• _What you will do_:
Produce the text that comes next in the source extract.

• _Source extract_:
Press Releases
Apolo III Acquisition Corp. Announces Execution of Business Combination Agreement
Apolo III Acquisition Corp. is pleased to announce that, further to its news release dated March 8, 2021, it has entered into a definitive business combination agreement dated April 19, 2021 (the “Business Combination Agreement”) with Playmaker Capital Inc. (“Playmaker”) and 2830125 Ontario Inc. (“Apolo Subco”), a wholly-owned subsidiary of Apolo, incorporated, pursuant to the provisions of the Business Corporations Act (Ontario) (the “OBCA”) in connection with the proposed business combination of Apolo and Playmaker, which transaction (the “Qualifying Transaction”) is intended to constitute Apolo’s “Qualifying Transaction” (within the meaning of Policy 2.4 – Capital Pool Companies of the TSX Venture Exchange (the “Exchange”)).

Stored entries:
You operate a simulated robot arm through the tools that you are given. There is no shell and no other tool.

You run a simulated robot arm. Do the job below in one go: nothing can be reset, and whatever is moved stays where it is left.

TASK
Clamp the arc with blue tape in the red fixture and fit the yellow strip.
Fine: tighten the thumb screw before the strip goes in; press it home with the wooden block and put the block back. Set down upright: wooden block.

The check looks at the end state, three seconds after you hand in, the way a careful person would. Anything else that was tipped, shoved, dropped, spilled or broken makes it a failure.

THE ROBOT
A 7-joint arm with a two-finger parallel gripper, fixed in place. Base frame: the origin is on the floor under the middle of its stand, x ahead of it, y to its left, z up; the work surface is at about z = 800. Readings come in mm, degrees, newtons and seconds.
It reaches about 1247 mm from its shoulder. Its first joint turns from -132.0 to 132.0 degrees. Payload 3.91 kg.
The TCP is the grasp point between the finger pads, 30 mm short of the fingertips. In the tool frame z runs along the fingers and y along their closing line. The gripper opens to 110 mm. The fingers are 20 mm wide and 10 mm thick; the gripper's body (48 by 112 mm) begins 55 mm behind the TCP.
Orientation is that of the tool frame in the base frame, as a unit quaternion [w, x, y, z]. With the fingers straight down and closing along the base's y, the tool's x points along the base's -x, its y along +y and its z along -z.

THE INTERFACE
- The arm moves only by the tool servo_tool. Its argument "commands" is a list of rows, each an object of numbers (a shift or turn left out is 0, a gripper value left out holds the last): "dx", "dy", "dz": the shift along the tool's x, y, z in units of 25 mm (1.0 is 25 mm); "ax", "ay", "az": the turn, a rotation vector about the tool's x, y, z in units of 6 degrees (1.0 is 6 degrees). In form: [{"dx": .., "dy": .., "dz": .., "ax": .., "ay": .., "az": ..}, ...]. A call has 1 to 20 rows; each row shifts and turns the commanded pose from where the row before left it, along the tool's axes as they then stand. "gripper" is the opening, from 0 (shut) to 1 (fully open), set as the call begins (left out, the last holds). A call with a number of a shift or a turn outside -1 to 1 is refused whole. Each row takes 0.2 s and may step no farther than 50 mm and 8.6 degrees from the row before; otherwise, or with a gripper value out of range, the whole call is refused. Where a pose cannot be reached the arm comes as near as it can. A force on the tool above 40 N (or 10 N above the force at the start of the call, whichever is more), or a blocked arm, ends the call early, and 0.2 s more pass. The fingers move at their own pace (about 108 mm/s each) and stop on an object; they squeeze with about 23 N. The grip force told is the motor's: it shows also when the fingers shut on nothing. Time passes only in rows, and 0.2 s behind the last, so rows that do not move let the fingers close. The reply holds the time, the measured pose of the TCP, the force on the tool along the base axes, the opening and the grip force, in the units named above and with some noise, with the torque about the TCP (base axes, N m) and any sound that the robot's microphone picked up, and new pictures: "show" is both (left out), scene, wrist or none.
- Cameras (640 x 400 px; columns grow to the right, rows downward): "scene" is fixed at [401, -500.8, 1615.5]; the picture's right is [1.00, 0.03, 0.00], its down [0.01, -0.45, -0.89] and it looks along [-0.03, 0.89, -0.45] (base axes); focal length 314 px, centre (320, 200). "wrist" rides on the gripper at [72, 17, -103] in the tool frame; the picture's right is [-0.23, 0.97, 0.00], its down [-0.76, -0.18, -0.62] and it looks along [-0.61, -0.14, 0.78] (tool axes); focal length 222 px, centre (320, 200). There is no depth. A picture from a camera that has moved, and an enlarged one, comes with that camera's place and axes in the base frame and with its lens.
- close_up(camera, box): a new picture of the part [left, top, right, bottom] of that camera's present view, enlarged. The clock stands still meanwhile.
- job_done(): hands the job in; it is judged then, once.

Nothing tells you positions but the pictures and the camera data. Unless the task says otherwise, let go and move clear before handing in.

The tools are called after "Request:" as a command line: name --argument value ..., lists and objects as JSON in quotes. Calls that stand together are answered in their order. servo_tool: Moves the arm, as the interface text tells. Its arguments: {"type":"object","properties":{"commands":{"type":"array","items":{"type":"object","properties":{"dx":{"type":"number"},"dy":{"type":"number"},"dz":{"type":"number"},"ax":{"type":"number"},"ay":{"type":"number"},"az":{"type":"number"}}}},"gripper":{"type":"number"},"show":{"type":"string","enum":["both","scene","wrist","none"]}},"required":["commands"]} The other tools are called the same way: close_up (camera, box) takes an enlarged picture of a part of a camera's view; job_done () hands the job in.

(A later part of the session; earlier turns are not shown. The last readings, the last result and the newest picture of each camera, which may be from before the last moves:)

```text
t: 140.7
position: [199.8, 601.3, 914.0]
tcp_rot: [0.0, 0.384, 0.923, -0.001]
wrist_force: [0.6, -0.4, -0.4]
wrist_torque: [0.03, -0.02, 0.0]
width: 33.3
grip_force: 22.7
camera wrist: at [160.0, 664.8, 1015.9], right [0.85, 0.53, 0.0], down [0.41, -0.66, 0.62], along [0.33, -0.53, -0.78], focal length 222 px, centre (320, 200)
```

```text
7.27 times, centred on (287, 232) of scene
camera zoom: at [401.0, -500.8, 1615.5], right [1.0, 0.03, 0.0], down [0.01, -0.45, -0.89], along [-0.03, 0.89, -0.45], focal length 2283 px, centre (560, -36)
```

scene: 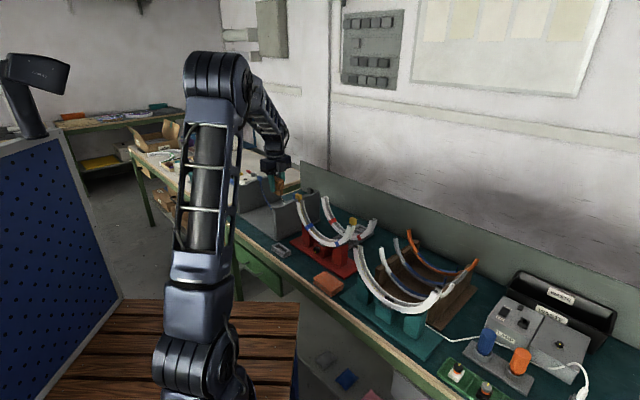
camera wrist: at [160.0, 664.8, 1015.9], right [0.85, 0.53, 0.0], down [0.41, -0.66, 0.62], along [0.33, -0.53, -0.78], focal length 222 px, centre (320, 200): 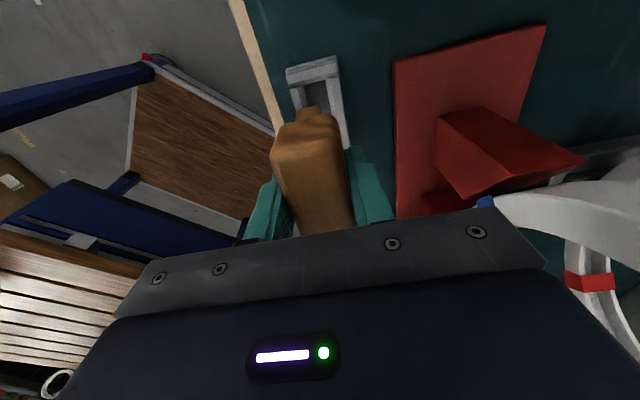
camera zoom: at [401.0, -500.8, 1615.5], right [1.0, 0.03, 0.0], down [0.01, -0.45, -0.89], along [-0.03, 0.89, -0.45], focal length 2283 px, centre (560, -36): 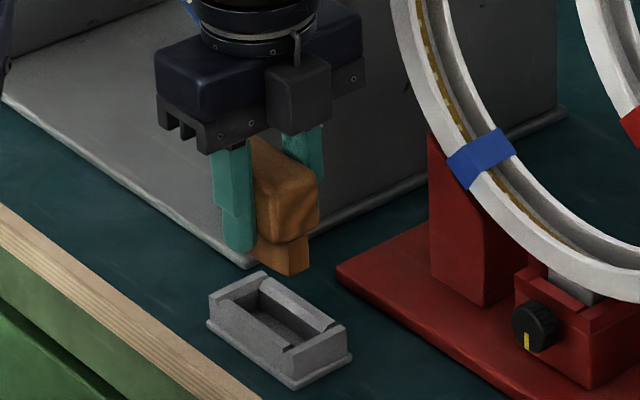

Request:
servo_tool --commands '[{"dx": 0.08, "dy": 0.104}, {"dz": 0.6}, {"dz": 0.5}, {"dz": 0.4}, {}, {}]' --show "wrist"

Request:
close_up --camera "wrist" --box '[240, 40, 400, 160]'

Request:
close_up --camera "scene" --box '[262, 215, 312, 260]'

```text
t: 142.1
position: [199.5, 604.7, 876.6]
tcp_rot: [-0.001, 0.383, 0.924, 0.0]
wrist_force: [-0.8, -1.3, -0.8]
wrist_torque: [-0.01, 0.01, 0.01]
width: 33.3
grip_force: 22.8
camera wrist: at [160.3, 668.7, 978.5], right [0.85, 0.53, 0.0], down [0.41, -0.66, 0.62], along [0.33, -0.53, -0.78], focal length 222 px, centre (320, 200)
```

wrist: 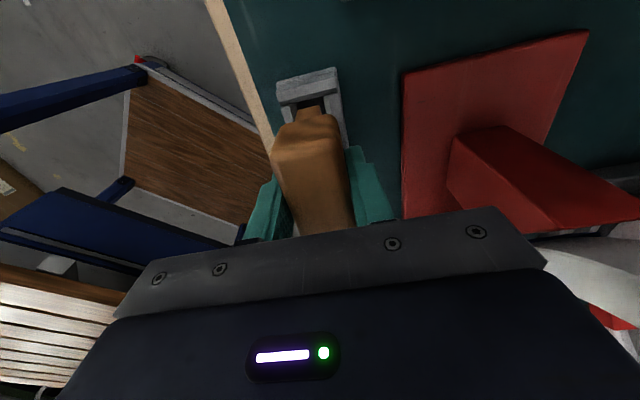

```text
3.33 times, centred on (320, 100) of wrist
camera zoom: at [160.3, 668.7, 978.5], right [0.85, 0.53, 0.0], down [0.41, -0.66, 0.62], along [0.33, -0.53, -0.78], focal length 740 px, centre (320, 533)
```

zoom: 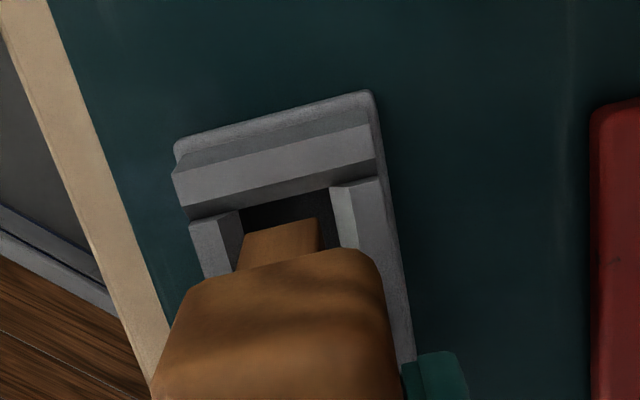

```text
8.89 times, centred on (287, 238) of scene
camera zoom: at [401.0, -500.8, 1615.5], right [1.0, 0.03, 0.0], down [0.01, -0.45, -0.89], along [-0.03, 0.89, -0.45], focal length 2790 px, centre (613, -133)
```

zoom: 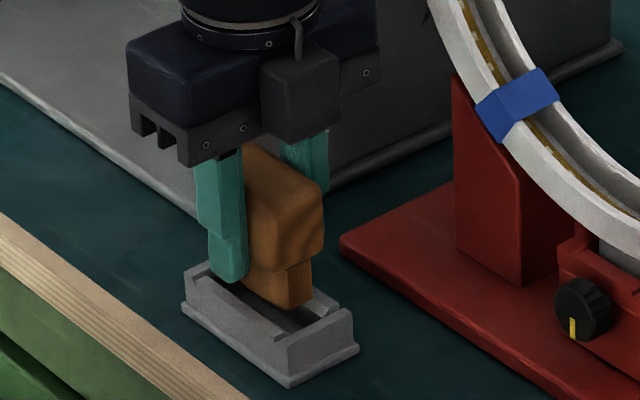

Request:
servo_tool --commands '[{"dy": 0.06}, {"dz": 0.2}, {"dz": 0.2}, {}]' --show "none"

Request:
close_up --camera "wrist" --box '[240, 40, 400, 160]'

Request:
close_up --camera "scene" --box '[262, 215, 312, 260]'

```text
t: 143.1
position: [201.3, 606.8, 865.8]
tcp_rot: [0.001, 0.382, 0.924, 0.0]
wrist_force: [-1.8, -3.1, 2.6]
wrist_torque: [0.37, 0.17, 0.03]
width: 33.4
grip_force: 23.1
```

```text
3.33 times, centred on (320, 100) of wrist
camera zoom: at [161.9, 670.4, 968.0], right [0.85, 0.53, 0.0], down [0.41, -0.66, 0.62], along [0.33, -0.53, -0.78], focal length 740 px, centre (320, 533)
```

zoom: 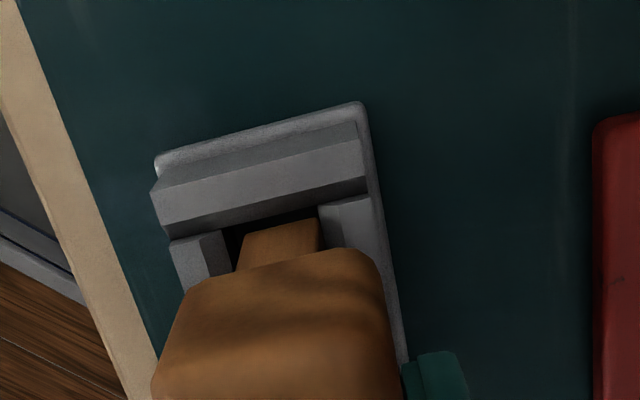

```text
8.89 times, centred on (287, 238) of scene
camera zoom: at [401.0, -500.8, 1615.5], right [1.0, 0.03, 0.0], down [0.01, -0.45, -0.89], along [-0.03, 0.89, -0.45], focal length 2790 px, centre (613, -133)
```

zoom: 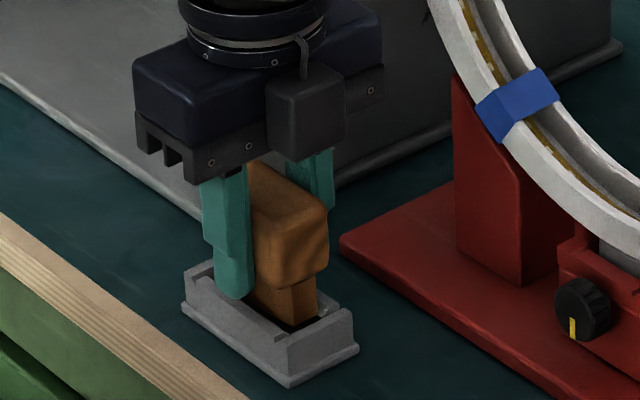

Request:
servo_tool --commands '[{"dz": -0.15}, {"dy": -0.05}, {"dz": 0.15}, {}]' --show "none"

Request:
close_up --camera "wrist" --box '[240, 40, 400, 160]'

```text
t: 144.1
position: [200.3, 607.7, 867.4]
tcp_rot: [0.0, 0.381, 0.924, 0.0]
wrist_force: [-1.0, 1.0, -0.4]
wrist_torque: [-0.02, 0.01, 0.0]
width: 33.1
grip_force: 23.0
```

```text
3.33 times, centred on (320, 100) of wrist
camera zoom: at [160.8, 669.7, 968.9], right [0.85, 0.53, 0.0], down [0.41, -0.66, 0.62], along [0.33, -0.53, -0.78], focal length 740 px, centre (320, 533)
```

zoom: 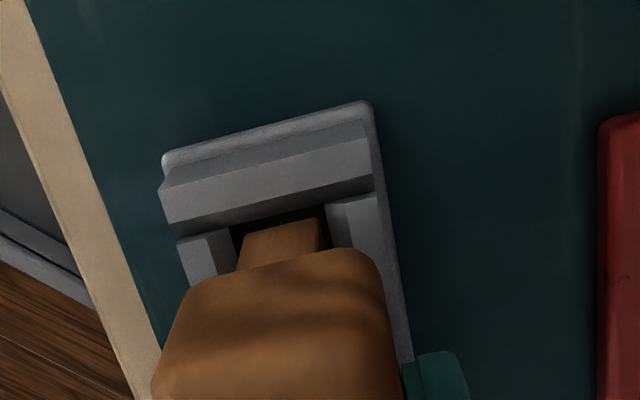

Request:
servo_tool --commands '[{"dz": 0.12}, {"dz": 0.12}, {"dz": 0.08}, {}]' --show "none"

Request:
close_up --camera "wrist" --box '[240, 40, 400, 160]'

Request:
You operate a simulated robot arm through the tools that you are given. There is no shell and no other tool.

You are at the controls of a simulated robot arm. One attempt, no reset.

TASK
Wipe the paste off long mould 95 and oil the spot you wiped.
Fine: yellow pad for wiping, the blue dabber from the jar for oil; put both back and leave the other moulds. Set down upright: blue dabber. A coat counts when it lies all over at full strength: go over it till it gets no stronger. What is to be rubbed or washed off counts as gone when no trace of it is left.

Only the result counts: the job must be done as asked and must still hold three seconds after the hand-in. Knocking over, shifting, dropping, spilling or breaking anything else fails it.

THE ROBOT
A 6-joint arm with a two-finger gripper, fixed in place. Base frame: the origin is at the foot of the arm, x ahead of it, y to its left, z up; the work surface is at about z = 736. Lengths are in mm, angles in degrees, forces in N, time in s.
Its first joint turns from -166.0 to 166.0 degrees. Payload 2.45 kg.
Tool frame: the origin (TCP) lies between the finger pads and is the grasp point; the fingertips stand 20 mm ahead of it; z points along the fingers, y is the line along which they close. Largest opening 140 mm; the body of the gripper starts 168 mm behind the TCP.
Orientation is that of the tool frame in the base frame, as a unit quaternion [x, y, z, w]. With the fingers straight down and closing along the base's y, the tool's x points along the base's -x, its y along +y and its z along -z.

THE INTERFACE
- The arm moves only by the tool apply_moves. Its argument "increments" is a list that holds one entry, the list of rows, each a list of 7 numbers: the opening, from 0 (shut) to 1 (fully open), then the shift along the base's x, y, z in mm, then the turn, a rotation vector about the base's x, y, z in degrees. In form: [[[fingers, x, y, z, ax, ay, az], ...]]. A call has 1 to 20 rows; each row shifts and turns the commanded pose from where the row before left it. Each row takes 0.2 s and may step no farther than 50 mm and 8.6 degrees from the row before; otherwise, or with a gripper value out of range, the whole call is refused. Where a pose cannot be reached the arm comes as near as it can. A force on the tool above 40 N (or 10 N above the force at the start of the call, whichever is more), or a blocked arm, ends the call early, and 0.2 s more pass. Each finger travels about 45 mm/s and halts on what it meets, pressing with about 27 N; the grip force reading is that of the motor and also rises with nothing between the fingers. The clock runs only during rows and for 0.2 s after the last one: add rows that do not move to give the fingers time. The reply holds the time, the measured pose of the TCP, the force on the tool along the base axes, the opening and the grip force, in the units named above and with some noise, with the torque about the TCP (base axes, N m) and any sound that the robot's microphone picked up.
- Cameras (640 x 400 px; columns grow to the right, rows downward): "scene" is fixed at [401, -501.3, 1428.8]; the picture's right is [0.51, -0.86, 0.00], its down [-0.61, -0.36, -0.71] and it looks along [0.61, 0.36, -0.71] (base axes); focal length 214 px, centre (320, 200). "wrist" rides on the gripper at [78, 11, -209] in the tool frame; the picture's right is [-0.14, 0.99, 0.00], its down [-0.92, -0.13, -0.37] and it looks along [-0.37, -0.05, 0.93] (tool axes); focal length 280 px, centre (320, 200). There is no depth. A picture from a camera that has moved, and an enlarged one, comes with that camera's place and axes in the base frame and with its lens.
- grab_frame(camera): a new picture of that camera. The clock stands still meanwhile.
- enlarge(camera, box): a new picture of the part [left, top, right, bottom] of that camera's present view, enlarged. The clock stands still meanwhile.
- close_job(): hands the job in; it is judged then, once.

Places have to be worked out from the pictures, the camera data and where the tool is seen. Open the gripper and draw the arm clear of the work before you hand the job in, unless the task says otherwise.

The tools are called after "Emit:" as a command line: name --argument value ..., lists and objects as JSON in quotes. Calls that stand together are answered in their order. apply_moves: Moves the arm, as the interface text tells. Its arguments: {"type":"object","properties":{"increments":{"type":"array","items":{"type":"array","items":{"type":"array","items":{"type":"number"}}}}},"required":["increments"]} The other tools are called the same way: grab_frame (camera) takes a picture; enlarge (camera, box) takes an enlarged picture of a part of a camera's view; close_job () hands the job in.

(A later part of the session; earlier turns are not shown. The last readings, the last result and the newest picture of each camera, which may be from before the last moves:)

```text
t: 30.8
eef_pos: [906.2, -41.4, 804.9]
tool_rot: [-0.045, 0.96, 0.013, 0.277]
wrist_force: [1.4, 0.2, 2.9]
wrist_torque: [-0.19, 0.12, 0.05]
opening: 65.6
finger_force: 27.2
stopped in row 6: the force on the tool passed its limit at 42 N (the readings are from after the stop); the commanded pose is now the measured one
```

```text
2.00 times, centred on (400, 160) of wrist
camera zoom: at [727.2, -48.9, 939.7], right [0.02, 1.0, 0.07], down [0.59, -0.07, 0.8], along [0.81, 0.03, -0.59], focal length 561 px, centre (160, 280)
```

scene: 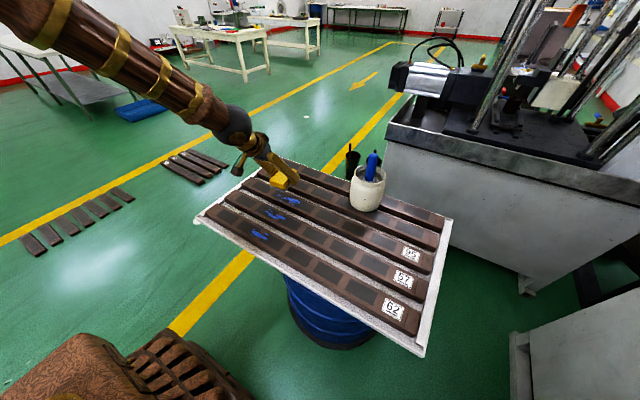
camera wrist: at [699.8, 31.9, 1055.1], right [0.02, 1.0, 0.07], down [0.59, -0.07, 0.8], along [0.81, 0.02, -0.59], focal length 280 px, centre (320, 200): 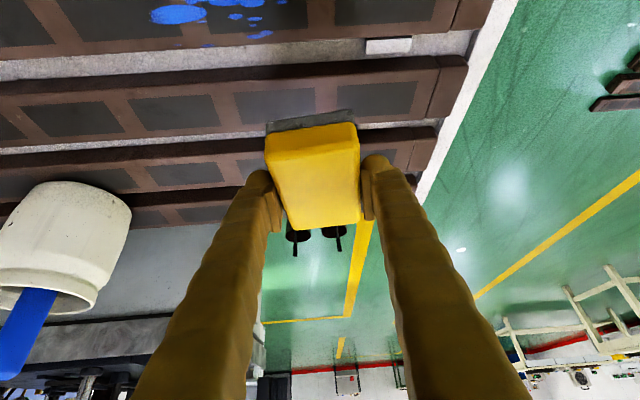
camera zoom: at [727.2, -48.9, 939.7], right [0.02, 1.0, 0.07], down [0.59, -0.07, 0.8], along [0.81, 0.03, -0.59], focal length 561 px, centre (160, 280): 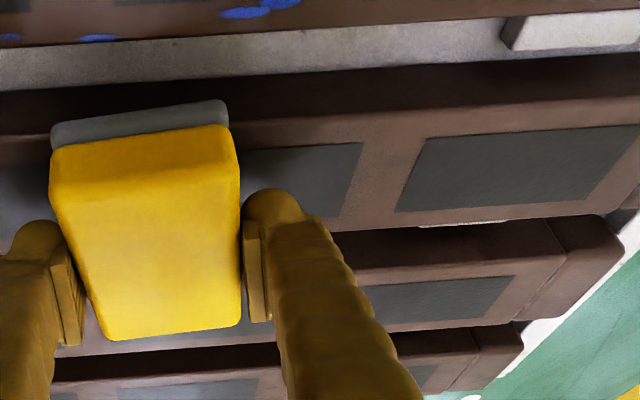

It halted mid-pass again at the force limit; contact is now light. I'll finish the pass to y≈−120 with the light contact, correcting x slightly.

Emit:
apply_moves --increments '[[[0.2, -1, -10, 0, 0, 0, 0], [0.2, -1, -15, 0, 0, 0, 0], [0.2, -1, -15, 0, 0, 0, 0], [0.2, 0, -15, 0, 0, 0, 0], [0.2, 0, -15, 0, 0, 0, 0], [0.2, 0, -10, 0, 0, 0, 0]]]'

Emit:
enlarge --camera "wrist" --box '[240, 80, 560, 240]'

• _Task answer_:
The Business Combination Agreement provides for, among other things, a three-cornered amalgamation (the “Amalgamation”) pursuant to which, among other things: (a) Playmaker will amalgamate (the “First Amalgamation”) with Apolo Subco, (b) all of the post-Playmaker Consolidation (as described below) common shares of Playmaker (each, a “Playmaker Consolidation Share”) outstanding immediately prior to the First Amalgamation will be cancelled and, in consideration therefor, the holders thereof will receive post-Apolo Consolidation (as described below) common shares of Apolo (each, an “Apolo Consolidation Share”) on the basis of one (1) Playmaker Consolidation Share for one (1) Apolo Consolidation Share, and (c) the entity resulting from the amalgamation between Playmaker and Apolo Subco will subsequently amalgamate (the “Second Amalgamation”) with Apolo under the OBCA (the “Resulting Issuer”), and the Apolo Consolidation Shares outstanding immediately prior to the Second Amalgamation will be exchanged for the common shares of the Resulting Issuer (each, a “Resulting Issuer Share”) on the basis of one (1) Apolo Consolidation Share for each one (1) Resulting Issuer Share. After giving effect to the Qualifying Transaction, the shareholders of Playmaker will collectively exercise control over Apolo.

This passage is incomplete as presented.